Недостаточно исследована проблематика восприятия учения Лабеона в классический период римской юриспруденции. Даже «сакрализирующие» личность Лабеона исследователи, такие как Ф. Г алло, Р. Санторо и А. Скьявоне, утверждают, что оно не было воспринято последующими поколениями юристов. Еще более линейного толкования по этому вопросу придерживается учебная литература. Самым ярким примером может служить, бестселлер Р. Циммерманна. Автор отказывается обсуждать концепцию Лабеона, прямо отмечая ее незначительное влияние на римское право[251]. Подобным образом, в учебниках по римскому праву М. Казера[252], Т. Майера-Мали, В. Зельба и Х. Хонсселя[253] контракт Лабеона не рассматривается как самостоятельная доктрина, оказавшая влияние римскую юриспруденцию. Ф. Виакер констатирует, что систематика правовых актов, разработанная Лабеоном, имела важное значение, но на этом заканчивает рассмотрение концепции Лабеона[254].

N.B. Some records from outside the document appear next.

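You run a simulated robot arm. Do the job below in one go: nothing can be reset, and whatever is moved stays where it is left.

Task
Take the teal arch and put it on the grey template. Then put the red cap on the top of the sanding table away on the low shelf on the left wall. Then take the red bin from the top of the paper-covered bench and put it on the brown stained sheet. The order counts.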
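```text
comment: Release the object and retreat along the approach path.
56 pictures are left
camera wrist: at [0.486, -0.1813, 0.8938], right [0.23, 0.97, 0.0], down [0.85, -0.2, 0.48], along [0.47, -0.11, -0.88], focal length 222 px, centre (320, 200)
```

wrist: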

До нас практически не дошли тексты, в которых юристы прямо цитируют Лабеона. В то же время восприятие и отказ от его учения удается проследить в ответах (responsa) юристов прокулианской и сабинианской школ. Такие исследователи, как Э. Дирксен[255], Э. Бэтти[256], Б. Шмидлин[257], О. Берендс[258], Ф. Галло[259], А. Скьявоне[260], А. Скакетти[261], П. Штайн[262], Д. Либс[263], Э. Шандрелло[264] анализируют отличия сабинианской и прокулианской школ в отношении к задачам права, способам правоприменения и, как результат, к пониманию контракта. В свидетельствах Прокула и Нерация по договорной проблематике влияние Лабеона пытаются выявить А. Скьявоне[265], Дж. Романо[266], Ф. Хорак[267], А. Бурдезе[268], Ф. Галло[269], М. Сардженти[270], Э. Шандрелло[271], Де Робертис[272], К.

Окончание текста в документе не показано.